Wall Street stories typically make for fascinating reading, the seeming intensity or nonchalance with which their subjects make or lose millions never failing to thrill. An account of busted billionaires has the added element of schadenfreude.
That's not the principal emotion, however, that the book evokes for its title character, former McKinsey Managing Director and Indian corporate idol Rajat Gupta. Raghavan gives readers a deep look into Gupta's life, from his early years, covering the time he lost both parents while still a teenager, his determination to care for his siblings, his academic achievements at IIT Delhi and Harvard Business School and his steady rise to the top of the prestigious consulting firm McKinsey, making him one of the first Indians to head a major global firm. He was also on the board of blue-chip American companies including Goldman Sachs and Procter & Gamble. Also noted are Gupta's tireless philanthropic and mentoring initiatives. As Judge Jed Rakoff said during Gupta's sentencing, "The Court can say without exaggeration that it has never encountered a defendant whose prior history suggests such an extraordinary devotion, not only to humanity writ large, but also to individual human beings in their time of need." Yet the judge noted that Gupta's character did not diminish his offence. His disclosure to Rajaratnam of Warren Buffett's $5-billion investment in Goldman Sachs was "the functional equivalent of stabbing Goldman in the back".

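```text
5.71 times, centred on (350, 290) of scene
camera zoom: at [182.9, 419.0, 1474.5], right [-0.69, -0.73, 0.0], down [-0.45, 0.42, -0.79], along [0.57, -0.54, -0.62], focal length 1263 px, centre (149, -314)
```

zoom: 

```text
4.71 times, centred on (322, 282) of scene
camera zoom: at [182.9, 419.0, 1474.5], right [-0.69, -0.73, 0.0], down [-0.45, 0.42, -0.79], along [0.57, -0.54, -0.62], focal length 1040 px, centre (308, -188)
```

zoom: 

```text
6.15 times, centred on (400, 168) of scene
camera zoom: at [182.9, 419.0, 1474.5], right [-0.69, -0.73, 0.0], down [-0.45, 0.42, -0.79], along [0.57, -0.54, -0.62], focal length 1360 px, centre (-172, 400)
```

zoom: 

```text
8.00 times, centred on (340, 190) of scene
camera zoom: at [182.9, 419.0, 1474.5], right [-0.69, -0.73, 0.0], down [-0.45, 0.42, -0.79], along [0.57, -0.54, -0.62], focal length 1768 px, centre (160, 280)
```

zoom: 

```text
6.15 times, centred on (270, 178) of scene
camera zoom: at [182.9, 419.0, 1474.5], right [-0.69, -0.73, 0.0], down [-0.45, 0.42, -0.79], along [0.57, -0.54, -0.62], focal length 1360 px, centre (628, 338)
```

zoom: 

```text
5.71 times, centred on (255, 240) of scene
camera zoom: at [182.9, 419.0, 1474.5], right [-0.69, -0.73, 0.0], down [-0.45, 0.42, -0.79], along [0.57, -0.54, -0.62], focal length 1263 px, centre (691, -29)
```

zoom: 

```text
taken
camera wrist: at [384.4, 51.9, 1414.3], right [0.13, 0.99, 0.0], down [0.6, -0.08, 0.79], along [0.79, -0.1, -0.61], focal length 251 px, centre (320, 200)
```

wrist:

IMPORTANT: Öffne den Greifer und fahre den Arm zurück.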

Raghavan admits her portrayal of Gupta is sympathetic and says his background influenced her outlook. "I realised that I, and maybe many readers, could not have any sense of what it would be like to be a 16-year-old and to lose both your parents, and to be in a family that was not very wealthy. He really had to struggle in his early life in a way that I didn't. So before I judged him I wanted to keep that in mind," she says in an interview from New York.

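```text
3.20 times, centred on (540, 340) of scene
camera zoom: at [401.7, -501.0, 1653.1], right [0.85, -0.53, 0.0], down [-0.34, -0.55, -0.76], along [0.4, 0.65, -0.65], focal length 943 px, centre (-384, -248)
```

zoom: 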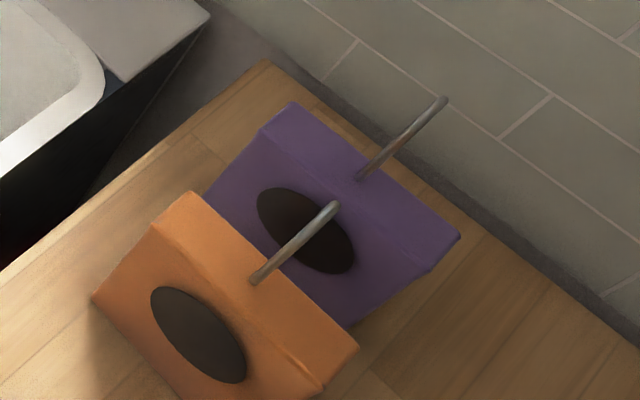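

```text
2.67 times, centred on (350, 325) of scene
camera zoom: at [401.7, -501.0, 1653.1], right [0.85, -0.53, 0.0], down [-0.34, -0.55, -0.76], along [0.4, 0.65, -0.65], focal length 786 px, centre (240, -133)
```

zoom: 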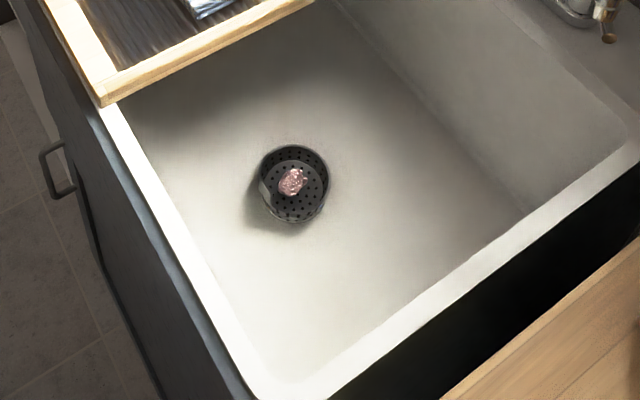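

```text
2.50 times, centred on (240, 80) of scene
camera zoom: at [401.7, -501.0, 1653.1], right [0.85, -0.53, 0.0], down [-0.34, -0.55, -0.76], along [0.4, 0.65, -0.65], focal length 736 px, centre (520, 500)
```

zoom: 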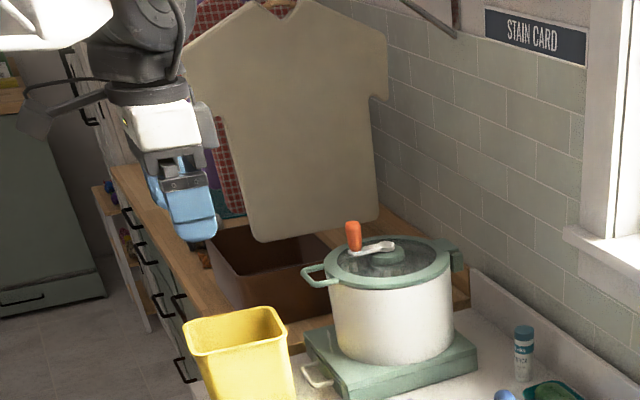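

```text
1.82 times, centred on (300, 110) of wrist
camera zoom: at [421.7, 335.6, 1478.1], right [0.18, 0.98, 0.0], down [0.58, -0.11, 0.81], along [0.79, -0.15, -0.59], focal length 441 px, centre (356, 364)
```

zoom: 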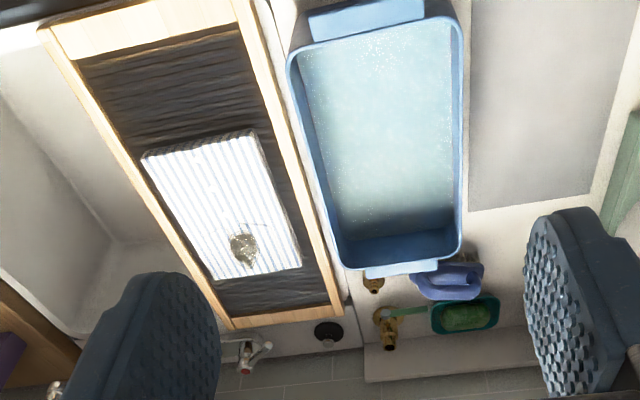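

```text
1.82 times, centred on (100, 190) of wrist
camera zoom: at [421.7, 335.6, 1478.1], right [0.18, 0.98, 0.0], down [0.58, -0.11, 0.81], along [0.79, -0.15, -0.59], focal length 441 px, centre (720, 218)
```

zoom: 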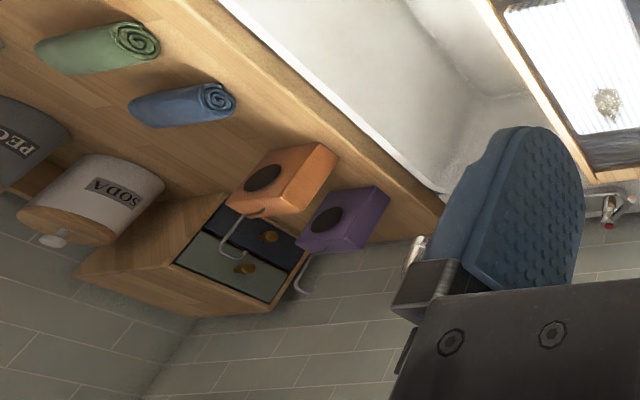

The author also travelled to Kolkata in early 2011, before Gupta was indicted, to learn more about his family, especially his father Ashwini Gupta, a freedom fighter and journalist. Raghavan said this angle appealed to her due to the background of her own family from Kerala. Her greataunt was the famous Captain Lakshmi, of Netaji's Indian National Army and later a member of the CPI(M) who died last year.
Rajaratnam gets a decidedly less sympathetic portrayal. The Sri Lankan Tamil hedge fund manager, whose family fled a budding civil war in his native country, comes across as a blustering, loud billionaire, frequently berating staff and fellow investors. In one instance, Gupta's friend and investor Ravi Trehan walks out of a meeting with Rajaratnam and their venture, Voyager Capital Partners, after being abused. There is an account of a junior female employee at Galleon who was asked to model a spandex outfit from yoga apparel company Lululemon at a meeting. Rajaratnam would often hold job interviews at a topless club. Over cocktails at an upscale French restaurant in New York, Rajaratnam tells clients "his idea of a good time was to get a few girls on his lap and spank them".
There are also accounts of his apparent generosity. Intel Treasury executive Rajiv Goel, who was one of Rajaratnam's tipsters, is stunned when his friend and Wharton classmate wires $500,000 to help during a family crisis. Rajaratnam cut a $1 million cheque to the Indian School of Business, Gupta's brainchild.
Another key character is Anil Kumar, also a Wharton classmate of Rajaratnam's and a McKinsey consultant, who was a star witness against his one-time friend and was let off with probation in return. Kumar fancies himself too polished for Rajaratnam but isn't above accepting money for insider tips in the name of his Indian maid who was living with his family in Silicon Valley and trying to falsify her documents to prove she was living in India.
The author also interviewed Jeffrey Skilling, the former CEO of Enron, now in prison for his role in the collapse of the energy giant. "When I found out Skilling was at McKinsey at the same time as Rajat, I wrote him a letter and a week later he got in touch through the prison email system," says Raghavan, adding that Skilling was a "wonderful writer" and "gave eloquence" to the book. Earlier this month, Skilling, who was sentenced to more than 24 years in 2006, had his sentence reduced to 14 years. Indian readers, of course, will recall that Enron was a major Indian scandal before it became a major American scandal.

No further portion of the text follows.